В детстве я катался по этой псевдосредиземноморской идиллии на скейтборде. Все казалось мне совершенно естественным. Становясь старше, я впитывал в себя эту атмосферу. Понял, что эта двойственность и внимание к деталям делали нас в Санта-Барбаре иными, напоминали о том, насколько лучше жить здесь, чем в окутанном смогом и заполненном машинами Лос-Анджелесе, этаком южном Вавилоне. Такая история утешала и успокаивала: псевдостаринный стиль города нес в себе и атмосферу добродетели, и своеобразную защиту, поскольку отделял нас во времени и пространстве от деградирующего и способствующего деградации людей Большого города.
Оценить свободу и пространство было довольно легко: отсутствие безумного количества машин и смога, несомненно, было большим плюсом. В этом отношении другим посчастливилось не так, как нам. Другая же сторона – неуловимое ощущение добродетели, излучаемое городской архитектурой, – поддавалась осознанию не так просто. Постепенно я начал понимать, что это была психологическая игра: ощущение путешествия во времени в лучший мир. И чтобы такое ощущение возникло, город должен находиться не просто на расстоянии многих километров от Большого города. Он должен быть совершенно другим и словно бы затеряться в прошлом. Эта отделенность – нечто большее, чем просто физическое расстояние, и преодолеть ее должно быть гораздо сложнее. На простейшем уровне старинная атмосфера обещает тем, кто вкладывает в город средства, значительную выгоду – не только в плане стоимости недвижимости, но и в плане социальной значимости и, возможно, в плане самооценки. Налет старины на недвижимости окружает человека или семью аурой «старых» денег – вот почему во все времена нувориши стремились отмывать свои деньги, покупая замки. Старина смывала с их богатств дурной запах выскочек. В Санта-Барбаре деньги почти всегда были «новыми», поскольку каждое поколение вновь прибывших везло сюда деньги, добытые на далеких капиталистических полях боя. В этот рай приезжали достойно отдыхать, удалившись на покой.

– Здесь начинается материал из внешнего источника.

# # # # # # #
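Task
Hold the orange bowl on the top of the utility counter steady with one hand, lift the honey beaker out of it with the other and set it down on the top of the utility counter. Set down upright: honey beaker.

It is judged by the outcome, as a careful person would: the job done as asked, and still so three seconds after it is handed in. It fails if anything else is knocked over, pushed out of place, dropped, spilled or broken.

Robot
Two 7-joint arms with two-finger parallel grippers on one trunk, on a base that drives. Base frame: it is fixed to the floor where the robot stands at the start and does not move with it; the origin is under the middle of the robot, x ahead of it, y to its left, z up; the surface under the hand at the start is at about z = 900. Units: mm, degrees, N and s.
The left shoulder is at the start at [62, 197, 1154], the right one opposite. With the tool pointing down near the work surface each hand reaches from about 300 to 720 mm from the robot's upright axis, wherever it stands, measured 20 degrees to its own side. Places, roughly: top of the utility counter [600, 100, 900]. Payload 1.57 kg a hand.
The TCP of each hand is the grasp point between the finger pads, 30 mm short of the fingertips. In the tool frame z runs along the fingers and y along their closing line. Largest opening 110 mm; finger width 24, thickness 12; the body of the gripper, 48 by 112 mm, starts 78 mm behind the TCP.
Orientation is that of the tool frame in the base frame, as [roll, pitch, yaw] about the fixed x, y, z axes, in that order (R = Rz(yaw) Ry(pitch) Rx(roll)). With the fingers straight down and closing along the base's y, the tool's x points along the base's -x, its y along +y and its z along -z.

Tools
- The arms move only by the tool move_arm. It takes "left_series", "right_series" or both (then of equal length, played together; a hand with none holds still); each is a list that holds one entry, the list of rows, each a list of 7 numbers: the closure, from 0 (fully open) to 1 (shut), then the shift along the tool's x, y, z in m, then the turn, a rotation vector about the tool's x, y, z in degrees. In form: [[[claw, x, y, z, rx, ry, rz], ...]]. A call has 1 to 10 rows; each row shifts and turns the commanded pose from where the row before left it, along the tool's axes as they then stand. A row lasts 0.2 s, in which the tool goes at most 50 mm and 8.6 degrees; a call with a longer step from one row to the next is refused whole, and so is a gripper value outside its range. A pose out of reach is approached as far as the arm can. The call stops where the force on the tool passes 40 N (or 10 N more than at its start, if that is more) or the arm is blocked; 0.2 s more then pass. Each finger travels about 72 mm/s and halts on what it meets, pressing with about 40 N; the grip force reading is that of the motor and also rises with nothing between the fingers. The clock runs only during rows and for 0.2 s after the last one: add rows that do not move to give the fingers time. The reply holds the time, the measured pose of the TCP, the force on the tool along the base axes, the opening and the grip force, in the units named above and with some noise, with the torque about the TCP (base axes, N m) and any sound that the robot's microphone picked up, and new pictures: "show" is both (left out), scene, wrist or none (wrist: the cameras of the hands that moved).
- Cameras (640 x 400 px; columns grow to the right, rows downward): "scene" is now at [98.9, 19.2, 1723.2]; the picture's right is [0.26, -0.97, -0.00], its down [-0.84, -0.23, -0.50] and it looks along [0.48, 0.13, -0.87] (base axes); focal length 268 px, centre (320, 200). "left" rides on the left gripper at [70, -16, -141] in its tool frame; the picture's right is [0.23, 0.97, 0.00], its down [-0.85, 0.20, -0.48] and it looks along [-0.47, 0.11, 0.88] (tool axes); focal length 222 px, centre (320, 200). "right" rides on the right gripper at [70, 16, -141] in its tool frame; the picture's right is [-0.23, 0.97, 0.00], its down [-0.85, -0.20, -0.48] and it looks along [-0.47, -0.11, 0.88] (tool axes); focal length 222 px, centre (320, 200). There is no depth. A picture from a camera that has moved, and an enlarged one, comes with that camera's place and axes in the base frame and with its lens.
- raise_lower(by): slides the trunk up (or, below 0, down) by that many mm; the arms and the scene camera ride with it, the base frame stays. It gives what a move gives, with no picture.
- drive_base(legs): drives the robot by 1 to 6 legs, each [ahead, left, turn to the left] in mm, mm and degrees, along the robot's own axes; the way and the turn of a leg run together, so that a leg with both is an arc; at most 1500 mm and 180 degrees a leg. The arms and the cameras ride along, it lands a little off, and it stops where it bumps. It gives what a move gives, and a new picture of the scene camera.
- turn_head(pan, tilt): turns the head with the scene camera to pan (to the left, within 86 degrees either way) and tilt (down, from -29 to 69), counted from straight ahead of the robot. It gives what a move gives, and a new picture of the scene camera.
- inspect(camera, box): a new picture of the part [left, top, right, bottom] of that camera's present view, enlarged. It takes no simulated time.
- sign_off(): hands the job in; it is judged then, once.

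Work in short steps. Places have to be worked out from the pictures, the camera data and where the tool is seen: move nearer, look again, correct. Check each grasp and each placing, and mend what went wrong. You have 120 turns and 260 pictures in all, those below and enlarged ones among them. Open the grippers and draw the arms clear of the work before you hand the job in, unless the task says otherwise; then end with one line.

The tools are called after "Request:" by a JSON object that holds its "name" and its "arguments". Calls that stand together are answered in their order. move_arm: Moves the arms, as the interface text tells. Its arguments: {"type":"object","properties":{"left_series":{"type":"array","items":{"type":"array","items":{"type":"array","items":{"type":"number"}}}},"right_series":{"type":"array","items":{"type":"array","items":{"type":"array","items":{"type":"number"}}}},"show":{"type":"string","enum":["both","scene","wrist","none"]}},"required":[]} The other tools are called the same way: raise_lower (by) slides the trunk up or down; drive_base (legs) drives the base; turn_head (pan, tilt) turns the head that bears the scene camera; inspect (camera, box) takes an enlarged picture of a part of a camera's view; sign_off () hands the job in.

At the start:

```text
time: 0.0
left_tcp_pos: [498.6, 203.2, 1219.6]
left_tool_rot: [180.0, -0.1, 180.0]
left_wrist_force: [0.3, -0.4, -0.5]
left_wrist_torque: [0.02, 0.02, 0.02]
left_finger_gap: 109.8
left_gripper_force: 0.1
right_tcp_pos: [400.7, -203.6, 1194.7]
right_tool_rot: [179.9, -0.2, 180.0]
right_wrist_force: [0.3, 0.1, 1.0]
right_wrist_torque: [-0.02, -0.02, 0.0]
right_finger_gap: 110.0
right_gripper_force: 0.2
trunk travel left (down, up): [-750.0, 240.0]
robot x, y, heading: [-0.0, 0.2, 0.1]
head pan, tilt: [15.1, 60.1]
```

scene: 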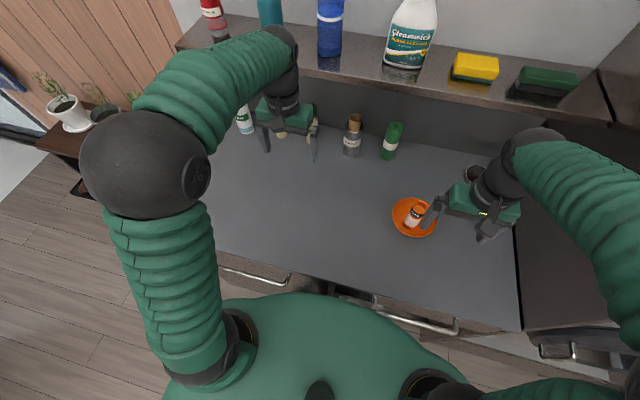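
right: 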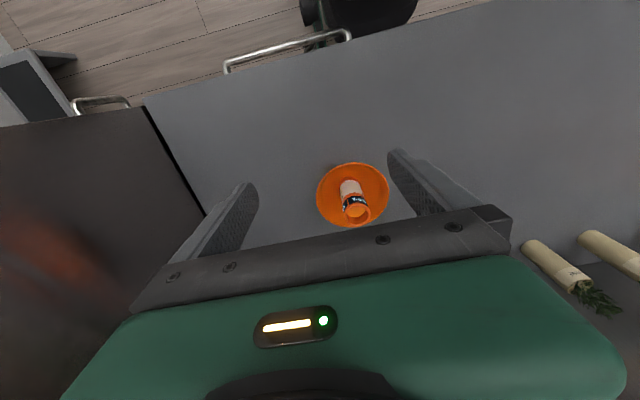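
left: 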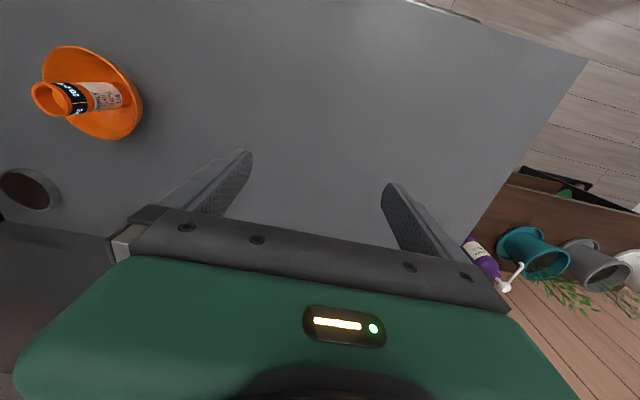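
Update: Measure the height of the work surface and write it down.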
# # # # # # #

Иллюзия отделенности во времени и пространстве удовлетворяла и еще одно стремление – стремление не жить в современном городе и не иметь ничего общего с городской жизнью: с работой, тяжелым трудом, борьбой за существование, спешкой и другими людьми – особенно с малосимпатичными. Санта-Барбара – это современный город, добившийся успеха, притворившись, что в нем ничего этого нет. Его «новая старая» архитектура – иллюзия, поддерживающая коллективное заблуждение. Именно отличие и делает Санта-Барбару столь желанной. Это отличие создает основу Утопии: сюда может попасть не каждый.
В юности я несколько раз выезжал дальше к югу. И я видел, что «адский» Лос-Анджелес преимущественно точно такой же: многие кварталы были застроены домами и общественными зданиями в испанском стиле, в других сочетались самые разнообразные исторические и не менее пышные модернистские стили. Разница заключалась лишь в том, что в огромном Лос-Анджелесе существовали значительные разрывы в сценарии, как сказали бы кинематографисты, поэтому иллюзия редко становилась столь же совершенной, как в Санта-Барбаре. И все же основная цель этих кварталов была той же самой: воссоздание исторической архитектуры, чтобы в воображении человека возникло золотое чувство отделенности. Это своего рода представление недвижимости с обычными романтическими ловушками: привлекать должны костюмы, декорации, грим, оперение, удивлять и отвлекать – блестящие украшения.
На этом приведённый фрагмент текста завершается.